Economic Destruction
Tsipras is trying to rebuild the Greek economy after the worst recession since World War II and the recovery was derailed last year by the political instability of two elections and a referendum held a year ago this week. Though Tsipras promises that turmoil is over, investors are still to be convinced. Greece’s government bonds are the world’s worst performers over the past month while the losses on the Athens Stock Exchange have been eclipsed by only Nigeria and Venezuela.
The government’s term runs until 2019, but Tsipras’s slim majority and the raft of unpopular measures he has to push through to satisfy the terms of Greece’s euro-area bailout mean speculation about a snap election is constant in Athens.
As he tries to persuade voters to accept the conditions of the country’s financial lifeline, Tsipras argues that his changes will increase the legitimacy of parliament’s decisions because the stability bonus distorts the will of the people as expressed at the ballot box. Makis Balaouras, a Syriza lawmaker, said that the shift has been a long-standing commitment for his party and denied it was a tactical move for political gain. “Proportional representation will bring together parties with common social and political roots,” Balaouras said in an interview.
Syriza’s Slide
Under the current electoral system, 250 out of the 300 seats in parliament are distributed proportionally among all parties with at least 3 percent of the vote. The remainder goes to the winning party, to make it easier to form a stable majority.

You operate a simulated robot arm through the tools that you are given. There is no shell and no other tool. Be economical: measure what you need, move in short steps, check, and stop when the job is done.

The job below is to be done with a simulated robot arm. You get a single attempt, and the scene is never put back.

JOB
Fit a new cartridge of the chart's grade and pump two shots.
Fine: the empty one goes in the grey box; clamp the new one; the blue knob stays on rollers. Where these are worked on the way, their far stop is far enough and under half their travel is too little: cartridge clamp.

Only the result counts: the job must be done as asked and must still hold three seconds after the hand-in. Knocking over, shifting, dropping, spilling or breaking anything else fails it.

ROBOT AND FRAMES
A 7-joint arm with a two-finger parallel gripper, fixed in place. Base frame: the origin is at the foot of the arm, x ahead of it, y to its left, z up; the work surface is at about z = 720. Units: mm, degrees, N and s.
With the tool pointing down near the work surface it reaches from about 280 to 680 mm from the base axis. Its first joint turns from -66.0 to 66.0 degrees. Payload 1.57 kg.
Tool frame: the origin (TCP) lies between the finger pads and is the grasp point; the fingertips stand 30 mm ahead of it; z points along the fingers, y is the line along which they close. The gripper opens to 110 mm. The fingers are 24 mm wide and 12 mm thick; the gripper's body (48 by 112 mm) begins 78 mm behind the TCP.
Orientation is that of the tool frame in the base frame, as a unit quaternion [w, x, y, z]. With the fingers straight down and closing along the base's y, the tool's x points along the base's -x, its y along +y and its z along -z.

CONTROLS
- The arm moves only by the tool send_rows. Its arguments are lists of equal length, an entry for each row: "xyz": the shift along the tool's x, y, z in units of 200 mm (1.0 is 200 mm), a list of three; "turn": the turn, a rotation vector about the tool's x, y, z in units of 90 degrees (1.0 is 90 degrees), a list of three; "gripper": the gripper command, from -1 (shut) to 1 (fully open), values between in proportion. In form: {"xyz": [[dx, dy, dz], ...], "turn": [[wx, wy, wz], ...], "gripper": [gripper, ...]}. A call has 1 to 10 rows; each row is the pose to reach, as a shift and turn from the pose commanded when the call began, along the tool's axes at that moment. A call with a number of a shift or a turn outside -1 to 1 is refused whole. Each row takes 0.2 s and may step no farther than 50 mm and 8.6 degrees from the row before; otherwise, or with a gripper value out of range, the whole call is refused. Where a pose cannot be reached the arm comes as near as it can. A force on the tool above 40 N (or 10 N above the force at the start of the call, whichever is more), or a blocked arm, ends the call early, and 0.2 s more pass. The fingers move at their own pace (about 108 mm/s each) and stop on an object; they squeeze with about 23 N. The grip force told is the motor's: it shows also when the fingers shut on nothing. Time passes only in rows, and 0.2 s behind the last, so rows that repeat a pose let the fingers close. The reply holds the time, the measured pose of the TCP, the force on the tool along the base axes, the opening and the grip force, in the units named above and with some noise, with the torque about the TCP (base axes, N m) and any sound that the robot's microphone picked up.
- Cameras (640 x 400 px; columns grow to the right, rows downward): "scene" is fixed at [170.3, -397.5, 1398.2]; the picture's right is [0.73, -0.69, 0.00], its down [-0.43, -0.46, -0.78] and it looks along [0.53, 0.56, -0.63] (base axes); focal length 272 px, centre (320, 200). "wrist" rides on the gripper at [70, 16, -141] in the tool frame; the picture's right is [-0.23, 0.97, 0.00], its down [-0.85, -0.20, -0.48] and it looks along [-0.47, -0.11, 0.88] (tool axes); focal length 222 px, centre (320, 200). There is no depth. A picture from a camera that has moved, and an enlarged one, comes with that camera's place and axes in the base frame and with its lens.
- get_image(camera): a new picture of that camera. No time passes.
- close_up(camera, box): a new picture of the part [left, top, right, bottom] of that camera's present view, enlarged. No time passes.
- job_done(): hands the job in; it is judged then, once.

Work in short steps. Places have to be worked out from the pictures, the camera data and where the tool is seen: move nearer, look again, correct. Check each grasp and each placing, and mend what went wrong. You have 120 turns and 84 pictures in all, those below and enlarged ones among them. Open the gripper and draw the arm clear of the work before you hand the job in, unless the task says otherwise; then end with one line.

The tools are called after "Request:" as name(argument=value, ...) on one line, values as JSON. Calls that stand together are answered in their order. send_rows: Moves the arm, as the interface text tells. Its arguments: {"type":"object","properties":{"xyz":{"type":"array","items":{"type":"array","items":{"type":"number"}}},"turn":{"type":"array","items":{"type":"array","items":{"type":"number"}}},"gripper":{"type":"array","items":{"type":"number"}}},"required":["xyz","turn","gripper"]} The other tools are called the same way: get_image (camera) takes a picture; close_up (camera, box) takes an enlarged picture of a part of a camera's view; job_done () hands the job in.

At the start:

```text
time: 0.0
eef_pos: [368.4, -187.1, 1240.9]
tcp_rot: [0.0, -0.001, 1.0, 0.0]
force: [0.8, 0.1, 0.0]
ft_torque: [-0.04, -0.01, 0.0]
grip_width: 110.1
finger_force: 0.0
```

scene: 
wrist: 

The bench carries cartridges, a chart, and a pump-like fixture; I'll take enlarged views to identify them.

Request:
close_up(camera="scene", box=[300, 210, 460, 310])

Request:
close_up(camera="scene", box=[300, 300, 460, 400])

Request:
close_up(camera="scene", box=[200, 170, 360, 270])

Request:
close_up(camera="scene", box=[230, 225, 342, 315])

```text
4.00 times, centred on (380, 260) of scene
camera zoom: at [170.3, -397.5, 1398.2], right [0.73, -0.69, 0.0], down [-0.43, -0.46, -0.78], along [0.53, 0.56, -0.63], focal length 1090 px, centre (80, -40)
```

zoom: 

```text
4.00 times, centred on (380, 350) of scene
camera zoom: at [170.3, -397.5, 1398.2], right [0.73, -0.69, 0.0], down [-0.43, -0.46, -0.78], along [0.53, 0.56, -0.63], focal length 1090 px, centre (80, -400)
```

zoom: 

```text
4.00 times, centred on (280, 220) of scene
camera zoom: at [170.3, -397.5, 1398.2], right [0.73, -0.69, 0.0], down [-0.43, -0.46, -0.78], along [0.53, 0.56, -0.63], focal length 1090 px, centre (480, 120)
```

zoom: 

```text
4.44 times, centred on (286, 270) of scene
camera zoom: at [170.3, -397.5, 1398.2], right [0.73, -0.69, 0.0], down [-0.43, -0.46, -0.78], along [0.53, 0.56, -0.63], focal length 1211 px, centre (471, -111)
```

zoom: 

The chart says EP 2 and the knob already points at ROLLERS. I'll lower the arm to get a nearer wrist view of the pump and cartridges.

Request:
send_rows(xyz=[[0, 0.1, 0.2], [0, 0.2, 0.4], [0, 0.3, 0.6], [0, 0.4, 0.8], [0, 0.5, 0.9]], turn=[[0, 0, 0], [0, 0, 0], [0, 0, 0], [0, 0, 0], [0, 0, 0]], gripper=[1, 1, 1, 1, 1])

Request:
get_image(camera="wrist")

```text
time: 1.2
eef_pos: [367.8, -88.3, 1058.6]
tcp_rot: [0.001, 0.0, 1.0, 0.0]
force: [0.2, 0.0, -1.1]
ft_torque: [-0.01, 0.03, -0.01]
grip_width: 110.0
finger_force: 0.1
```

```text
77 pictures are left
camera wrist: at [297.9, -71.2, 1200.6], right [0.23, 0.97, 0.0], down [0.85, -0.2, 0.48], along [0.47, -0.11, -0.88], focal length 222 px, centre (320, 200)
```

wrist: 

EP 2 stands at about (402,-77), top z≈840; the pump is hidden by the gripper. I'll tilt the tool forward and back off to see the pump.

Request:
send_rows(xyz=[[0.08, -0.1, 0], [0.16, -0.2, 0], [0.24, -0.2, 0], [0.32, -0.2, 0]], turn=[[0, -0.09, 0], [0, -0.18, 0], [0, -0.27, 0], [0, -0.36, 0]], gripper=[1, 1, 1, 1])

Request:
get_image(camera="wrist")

Syriza secured 145 seats with 36 percent of the vote in last September’s election and governs in coalition with the populist Independent Greeks, who won 3.7 percent. Since then, Tsipras has seen his support plunge and his party trailed New Democracy by 21 percent to 15 percent in an Alco poll published by Parapolitika newspaper last week.

bloom1
Tsipras is betting that whenever the country does go to the polls he’ll be able to force a repeat election to be held under the new rules and then form a coalition to squeeze out New Democracy, according to Costas Panagopoulos, the head of Alco. Under the Greek constitution, the party with the most seats has just three days to pull together a majority before the baton passes to the next biggest group, so the drawn-out negotiations that Spain has seen this year are impossible. It’s a risky gambit for Tsipras all the same, and it could have unintended results.
“Once this gun is fired, we can’t be sure who it will hit,” Panagopoulos said in an interview.
Diamantopoulos says Tsipras’s proposed changes will make it more difficult to form a government and even when majorities are formed they will be easily taken hostage by single-issue groups and extremist parties could prosper.
“Even in mature democracies with proportional representation like the Netherlands, or Belgium, negotiations for the formation of a new government often take months,” he said. “This is a recipe for disaster.”